Una spiegazione e una difesa (non solo mia) nella discussione sull'Afghanistan



17 luglio 2006

Enrico Peyretti

Una spiegazione e una difesa (non solo mia),

nella discussione interna al movimento per la pace sull’Afghanistan,

dopo l’assemblea del 15 luglio

 

    Devo ancora delle spiegazioni, e devo difendermi, nella discussione, in cui mi sono impegnato, interna al movimento per la pace sul rinnovo della spedizione militare in Afghanistan.

    Ho creduto di dover adottare la posizione positivamente paziente, rappresentata autorevolmente da Lidia Menapace, e in ciò ho ricevuto vari consensi altrettanto significativi e autorevoli, che in parte ho fatto conoscere. Ho ricevuto anche critiche dure, che rispetto: per esempio, tra altri, da parte di Peppe Sini, meritorio operatore di cultura, e da parte di un singolo Giovanni (senza cognome) che sembra parlare per tutto il Centro Gandhi di Pisa.

    Ho letto la mozione conclusiva dell’assemblea autoconvocata del 15 luglio (oggi in rete). Potrei sottoscriverla interamente, se potessi non tenere conto del quadro più generale, perché soltanto in esso può collocarsi una politica di pace progressiva. A quell’assemblea ho mandato un intervento scritto il 12 luglio.

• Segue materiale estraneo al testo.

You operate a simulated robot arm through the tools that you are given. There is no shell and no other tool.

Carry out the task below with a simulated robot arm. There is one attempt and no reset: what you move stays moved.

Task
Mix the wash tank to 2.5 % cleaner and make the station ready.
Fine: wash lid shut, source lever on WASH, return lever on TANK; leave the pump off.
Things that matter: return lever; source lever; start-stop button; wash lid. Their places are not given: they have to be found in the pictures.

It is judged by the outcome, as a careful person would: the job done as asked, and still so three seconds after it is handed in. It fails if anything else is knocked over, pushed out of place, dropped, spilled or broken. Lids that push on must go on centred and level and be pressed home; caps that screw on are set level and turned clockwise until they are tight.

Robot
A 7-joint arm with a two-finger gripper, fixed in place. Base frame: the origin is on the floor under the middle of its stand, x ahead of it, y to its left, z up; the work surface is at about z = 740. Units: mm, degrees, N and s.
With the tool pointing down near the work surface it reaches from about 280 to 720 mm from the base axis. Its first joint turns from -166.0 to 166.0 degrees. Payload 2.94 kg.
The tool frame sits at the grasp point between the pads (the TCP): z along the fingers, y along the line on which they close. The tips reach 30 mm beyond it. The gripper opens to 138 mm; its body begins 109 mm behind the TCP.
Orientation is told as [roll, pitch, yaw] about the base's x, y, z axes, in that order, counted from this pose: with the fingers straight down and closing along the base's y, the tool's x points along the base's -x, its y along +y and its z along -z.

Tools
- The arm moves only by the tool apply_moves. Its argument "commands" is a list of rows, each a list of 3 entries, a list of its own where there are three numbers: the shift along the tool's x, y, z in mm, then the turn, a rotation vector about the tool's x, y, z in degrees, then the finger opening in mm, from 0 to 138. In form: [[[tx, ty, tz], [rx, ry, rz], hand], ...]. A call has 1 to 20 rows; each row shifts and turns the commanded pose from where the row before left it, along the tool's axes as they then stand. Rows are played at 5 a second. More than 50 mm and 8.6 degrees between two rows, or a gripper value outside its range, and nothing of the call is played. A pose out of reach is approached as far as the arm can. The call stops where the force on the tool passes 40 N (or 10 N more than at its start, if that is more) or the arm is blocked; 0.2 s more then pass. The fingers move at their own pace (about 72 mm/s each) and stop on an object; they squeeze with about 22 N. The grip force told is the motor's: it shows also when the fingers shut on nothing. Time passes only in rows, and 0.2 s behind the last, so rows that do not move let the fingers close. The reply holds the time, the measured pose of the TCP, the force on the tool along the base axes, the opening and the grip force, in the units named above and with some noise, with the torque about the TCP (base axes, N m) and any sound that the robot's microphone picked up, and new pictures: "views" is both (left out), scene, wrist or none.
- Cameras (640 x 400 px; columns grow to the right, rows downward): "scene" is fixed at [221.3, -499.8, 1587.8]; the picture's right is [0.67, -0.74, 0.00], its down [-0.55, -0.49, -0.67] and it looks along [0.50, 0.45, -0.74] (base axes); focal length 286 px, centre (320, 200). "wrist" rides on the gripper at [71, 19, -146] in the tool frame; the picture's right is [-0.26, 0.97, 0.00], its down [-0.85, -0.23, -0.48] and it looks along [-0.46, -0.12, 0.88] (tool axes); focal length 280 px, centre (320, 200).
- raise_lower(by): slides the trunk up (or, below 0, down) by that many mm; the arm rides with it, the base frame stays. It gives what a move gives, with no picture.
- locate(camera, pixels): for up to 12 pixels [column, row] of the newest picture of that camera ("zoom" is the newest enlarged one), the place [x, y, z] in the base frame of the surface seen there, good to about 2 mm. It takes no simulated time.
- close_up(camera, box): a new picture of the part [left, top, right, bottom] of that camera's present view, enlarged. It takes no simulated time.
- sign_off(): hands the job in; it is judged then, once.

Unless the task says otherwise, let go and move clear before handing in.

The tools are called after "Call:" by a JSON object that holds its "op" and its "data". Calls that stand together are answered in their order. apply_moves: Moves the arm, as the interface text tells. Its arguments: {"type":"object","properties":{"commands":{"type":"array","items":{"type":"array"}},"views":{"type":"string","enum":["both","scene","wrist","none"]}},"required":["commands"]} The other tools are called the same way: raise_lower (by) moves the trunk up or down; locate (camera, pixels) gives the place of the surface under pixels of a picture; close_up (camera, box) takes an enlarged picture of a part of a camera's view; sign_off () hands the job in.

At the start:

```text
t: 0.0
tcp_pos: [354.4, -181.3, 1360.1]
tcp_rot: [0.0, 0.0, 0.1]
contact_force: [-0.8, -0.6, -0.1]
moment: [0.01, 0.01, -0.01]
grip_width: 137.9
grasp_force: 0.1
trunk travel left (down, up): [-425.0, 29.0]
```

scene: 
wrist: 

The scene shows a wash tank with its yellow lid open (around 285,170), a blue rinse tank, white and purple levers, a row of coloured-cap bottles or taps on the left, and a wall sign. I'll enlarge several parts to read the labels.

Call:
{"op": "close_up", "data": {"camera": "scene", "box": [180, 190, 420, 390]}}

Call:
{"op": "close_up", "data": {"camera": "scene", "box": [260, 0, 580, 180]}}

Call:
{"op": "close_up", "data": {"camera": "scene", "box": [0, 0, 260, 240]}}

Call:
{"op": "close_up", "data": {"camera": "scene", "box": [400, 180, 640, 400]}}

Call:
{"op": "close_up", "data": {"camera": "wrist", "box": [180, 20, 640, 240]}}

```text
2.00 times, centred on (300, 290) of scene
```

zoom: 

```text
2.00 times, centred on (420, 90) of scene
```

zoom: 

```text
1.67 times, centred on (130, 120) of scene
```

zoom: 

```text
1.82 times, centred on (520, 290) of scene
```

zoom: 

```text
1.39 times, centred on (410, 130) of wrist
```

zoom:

    Se mi si perdona un riferimento personale, posso dire che da decenni (anche grazie all’età e ai grandi maestri incontrati), penso dico e scrivo in libri e in centinaia di articoli le stesse cose dette in quella mozione. Ho anche presentato ripetutamente le istanze del movimento per la pace, oltre che per le vie collettive e pubbliche anche in via personale, in modo corretto, a diversi operatori della politica, grazie alla conoscenza o amicizia allacciata fin dalla gioventù nelle organizzazioni universitarie nazionali. Neppure così ho ricevuto risposte proprio positive, ma non desisto.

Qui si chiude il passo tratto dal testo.